Commentary on our patterns of behaviour and perceptions of our style, values and attitudes can follow us around from one work place to another. Today, with the degrees of separation reduced to only four, we have fewer opportunities than ever to make a completely fresh start.

Difficult personality

Luke is a strategic consultant in a tightly knit sector specialising in crisis management. He has  just been rejected for a position for which he was ideally qualified. Unofficial feedback from a friend in the target department was there was “no way  Luke X  would ever be hired into this organisation.”  Dead bodies and hell freezing over were cited to give an indication of probability. It seems over years Luke has developed a reputation for being uncooperative, a poor team player and generally difficult to work with.

Luke is feeling harshly treated and rails firmly against the comments. Although upset he remains dispassionate, measured and resigned. “Some years ago I had a boss who was a bully and not only did I stand up to him, I filed a complaint.  Just because I defend myself  against this type of behaviour which is rampant and accepted in my sector, it is being held against me. Now my current boss is saying the same thing and won’t give me a chance.” 

Many careers are stalled by issues linked to “personality clash” and “poor cultural fit.” Having our names mentioned in the same sentence as either of those phrases, especially in more than one organisation, can be tantamount to a career death sentence.

Worried about your professional reputation? Check out the individual coaching programmes

Luke or anyone in a similar situation has a number of options.

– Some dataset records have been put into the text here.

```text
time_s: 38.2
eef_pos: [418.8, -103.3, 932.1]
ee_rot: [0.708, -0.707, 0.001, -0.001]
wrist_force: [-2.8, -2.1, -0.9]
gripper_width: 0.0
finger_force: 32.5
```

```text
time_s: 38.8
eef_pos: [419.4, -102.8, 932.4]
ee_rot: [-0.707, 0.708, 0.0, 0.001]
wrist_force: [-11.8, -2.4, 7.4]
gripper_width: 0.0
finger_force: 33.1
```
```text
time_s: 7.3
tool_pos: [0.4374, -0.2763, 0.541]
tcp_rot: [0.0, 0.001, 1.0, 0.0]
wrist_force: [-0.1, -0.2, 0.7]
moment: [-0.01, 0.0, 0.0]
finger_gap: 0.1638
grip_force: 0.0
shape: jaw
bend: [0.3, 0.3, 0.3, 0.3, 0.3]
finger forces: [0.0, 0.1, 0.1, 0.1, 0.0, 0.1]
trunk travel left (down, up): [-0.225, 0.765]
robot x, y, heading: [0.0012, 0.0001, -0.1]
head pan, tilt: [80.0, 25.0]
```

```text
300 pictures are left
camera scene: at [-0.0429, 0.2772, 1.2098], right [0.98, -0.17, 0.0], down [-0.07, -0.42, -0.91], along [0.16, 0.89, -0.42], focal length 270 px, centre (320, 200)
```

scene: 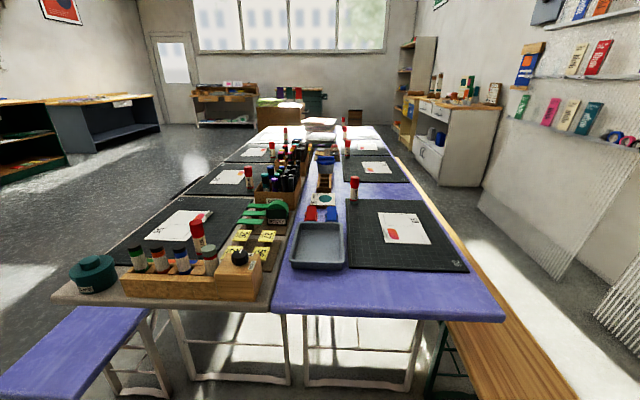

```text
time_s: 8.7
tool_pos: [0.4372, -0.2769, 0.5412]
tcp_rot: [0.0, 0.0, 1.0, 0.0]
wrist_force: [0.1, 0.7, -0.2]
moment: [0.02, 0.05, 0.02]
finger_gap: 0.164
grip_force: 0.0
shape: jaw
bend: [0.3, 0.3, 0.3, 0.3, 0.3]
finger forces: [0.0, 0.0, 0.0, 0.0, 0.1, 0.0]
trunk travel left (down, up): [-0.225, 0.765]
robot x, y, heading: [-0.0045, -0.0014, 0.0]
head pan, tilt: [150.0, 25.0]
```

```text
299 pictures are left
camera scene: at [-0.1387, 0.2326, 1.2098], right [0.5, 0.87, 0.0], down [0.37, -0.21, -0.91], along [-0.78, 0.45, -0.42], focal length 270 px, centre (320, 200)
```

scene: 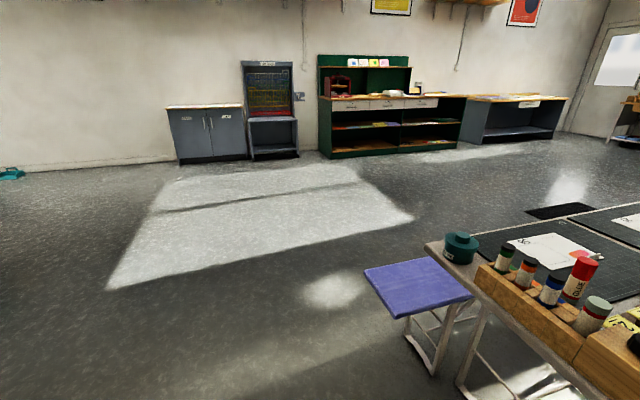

  • Establish the root of the negative perception. Luke can’t undo what has happened in the distant past, but he can talk to his current boss and colleagues to ask for specific examples of these criticisms. If these comments have ever been referenced in an official performance review, though harsh to hear in some ways, they are easier to address than corridor gossip.  If the review is considered biased there is usually an appeal system via H.R. or an opportunity to counter comment. Reputations are closely linked to smoke and fires. Rumours are  more likely to be believed than otherwise.
  • Trusted feedback: talk to a neutral friend or mentor who can give some less hurtful  and constructive insights  on communication methods or style and behaviours that can be damaging. We all do and say things that are perceived differently than the way we intended,  especially anything sent by email. Someone’s idea of defence is another’s idea of bringing out the big guns.
  • Introspection: find out what you can do and then are prepared to do to change  the dynamic. When you know where the problem could lie, step back and make a conscious effort to behave differently when the situation recurs.
  • Apologise and make amends:  Is there an underlying pattern to the comments you should be aware of? How much do you have to compromise to retrieve your position?   Perhaps you need to apologise, make amends or talk to one or a number of parties involved to correct the situation. Sorry is a powerful word.
  • Rebuilding the relationships:  gradually work on a different approach to colleagues, reports and bosses. Find a mentor or an advocate, someone who will highlight your strong points as well as your weaknesses. These people will be useful contacts to provide future references.
  • Move on:  maybe the compromises are too great or the possibility to rebuild your reputation is too slim in your current organisation. Perhaps a time will come to initiate a conversation with your boss “I don’t  think this is working.” Be prepared psychologically to hear a painful response.
  • Learn from your mistakes:  The most important thing is to analyse setbacks and make a concerted effort to address them. Even the most successful people have overcome hurdles. If  these comments have dogged you in a number of places and are starting to impact your career,  unless you recognise that change is required, you will simply be taking the problem with you if you just move on. You will continue to pollute your professional relationships and damage your reputation even further.